BLM announces Sunlight Storage II Battery System is fully operational

System adds 300 MW of energy storage to the California grid


Bureau of Land Mangement

BLM Office:

California Desert District Office

Media Contact:

Michelle Van Der Linden
Rows of Solar Batteries in the desert

PALM SPRINGS, Calif. — The Bureau of Land Management today announced that the Sunlight Storage II Battery Energy Storage System is now fully operational. The battery energy storage system adds an additional 300 megawatts (MW) of energy storage to the Desert Sunlight Solar Farm in eastern Riverside County, bringing the total energy storage capacity of the project to 530 MW. The new project component allows solar energy to be stored and then released when the power is needed most, increasing the reliability and availability of clean energy on the state grid. 

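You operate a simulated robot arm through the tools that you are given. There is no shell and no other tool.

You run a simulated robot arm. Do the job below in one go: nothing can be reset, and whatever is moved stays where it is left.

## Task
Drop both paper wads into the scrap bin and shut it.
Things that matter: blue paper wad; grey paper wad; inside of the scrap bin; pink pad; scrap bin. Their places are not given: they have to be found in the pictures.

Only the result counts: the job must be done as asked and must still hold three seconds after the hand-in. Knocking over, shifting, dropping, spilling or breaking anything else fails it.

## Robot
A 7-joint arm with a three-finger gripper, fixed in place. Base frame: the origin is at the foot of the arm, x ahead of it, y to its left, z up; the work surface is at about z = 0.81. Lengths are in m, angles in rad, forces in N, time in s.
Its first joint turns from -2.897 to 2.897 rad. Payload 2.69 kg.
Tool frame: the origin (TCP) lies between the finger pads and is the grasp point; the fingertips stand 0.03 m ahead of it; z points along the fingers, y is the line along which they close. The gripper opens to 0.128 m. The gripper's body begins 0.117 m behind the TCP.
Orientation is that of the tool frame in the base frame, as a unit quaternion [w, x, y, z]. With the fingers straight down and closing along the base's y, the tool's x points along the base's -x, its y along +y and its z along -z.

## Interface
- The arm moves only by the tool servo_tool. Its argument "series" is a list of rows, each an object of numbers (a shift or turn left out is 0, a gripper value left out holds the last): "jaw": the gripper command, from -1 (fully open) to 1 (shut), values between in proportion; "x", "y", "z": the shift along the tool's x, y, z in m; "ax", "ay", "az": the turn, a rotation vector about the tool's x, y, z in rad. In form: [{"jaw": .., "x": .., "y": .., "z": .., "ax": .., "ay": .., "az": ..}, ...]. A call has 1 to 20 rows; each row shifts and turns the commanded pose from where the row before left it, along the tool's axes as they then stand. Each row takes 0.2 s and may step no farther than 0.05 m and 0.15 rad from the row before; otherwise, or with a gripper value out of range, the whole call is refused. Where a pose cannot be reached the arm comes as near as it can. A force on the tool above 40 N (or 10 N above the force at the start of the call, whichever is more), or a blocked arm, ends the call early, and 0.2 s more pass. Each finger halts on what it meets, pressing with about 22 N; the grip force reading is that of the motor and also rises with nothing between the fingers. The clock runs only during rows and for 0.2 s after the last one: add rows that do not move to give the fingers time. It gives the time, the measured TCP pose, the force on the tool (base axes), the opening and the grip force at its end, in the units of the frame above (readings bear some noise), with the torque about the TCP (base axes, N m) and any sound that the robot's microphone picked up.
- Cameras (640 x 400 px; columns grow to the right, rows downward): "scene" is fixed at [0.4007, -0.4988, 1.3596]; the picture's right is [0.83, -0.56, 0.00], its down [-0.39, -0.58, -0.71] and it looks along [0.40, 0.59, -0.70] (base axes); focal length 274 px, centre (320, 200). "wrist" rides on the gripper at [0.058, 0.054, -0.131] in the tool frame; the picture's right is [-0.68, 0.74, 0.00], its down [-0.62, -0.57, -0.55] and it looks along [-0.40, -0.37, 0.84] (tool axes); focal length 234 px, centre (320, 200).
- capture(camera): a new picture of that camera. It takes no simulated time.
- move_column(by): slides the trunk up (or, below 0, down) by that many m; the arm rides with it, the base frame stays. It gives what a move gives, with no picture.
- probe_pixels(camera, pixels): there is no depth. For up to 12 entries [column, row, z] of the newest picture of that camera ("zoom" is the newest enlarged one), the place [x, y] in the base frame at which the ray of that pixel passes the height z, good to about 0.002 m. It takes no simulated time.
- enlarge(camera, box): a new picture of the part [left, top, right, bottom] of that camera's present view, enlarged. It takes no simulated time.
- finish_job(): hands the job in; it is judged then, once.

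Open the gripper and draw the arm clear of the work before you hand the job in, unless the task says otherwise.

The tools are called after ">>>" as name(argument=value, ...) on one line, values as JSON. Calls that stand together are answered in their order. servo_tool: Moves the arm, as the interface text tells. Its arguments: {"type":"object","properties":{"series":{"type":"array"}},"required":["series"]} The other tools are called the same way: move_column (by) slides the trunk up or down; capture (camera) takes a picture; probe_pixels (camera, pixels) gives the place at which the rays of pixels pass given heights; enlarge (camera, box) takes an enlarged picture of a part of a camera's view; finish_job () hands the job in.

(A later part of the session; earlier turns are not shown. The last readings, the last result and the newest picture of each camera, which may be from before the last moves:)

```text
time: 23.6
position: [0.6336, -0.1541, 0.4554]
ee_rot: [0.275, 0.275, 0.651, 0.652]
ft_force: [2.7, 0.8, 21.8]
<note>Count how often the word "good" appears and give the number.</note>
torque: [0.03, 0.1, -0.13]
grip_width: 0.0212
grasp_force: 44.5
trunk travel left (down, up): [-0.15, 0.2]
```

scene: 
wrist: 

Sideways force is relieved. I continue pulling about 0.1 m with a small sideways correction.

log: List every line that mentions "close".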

The Interior Department recently announced that it has now permitted more than 25 gigawatts of clean energy projects – surpassing a major milestone ahead of 2025 – enough clean energy to power more than 12 million homes across the country. This includes solar, wind and geothermal projects, as well as gen-tie lines on public lands that are essential for connecting clean electricity projects on both federal and non-federal land to the grid.


“BLM-managed public lands play a critical role in the clean energy transition,” said California Desert District Manager Shelly Lynch. “The demand for renewable energy has never been greater and Sunlight Storage II contributes to a robust and sustainable clean energy economy.”


The battery storage system is in an area analyzed and identified as suitable for renewable energy development as part of Desert Renewable Energy Conservation Plan Land Use Plan Amendment. The Desert Renewable Energy Conservation Plan is a landscape-level plan focused on 10.8 million acres of public lands in the desert regions of seven California counties that streamlines renewable energy development while conserving unique and valuable desert ecosystems and providing outdoor recreation opportunities. To approve these sites for renewable energy projects, the Department of the Interior and the BLM work with Tribal governments, local communities, state regulators, industry, and other federal agencies.


Additional information is available at the BLM National NEPA Register.


The BLM manages vast stretches of public lands that have the potential to make significant contributions to the nation’s renewable energy portfolio. To promote the development of these energy sources, the BLM provides sites for environmentally sound development of renewable energy on public lands. The efficient deployment of renewable energy from our nation’s public lands is crucial in achieving the Biden-Harris administration’s goal of a carbon pollution-free power sector by 2035. Recently, the Department of the Interior announced that BLM had achieved the major milestone of permitting 25 gigawatts of clean energy projects on public lands, including solar, wind, geothermal, and gen-ties (transmission lines that cross public lands to connect renewable energy projects on private lands to the grid).

The BLM manages more than 245 million acres of public land located primarily in 12 western states, including Alaska, on behalf of the American people. The BLM also administers 700 million acres of sub-surface mineral estate throughout the nation. Our mission is to sustain the health, diversity, and productivity of America’s public lands for the use and enjoyment of present and future generations.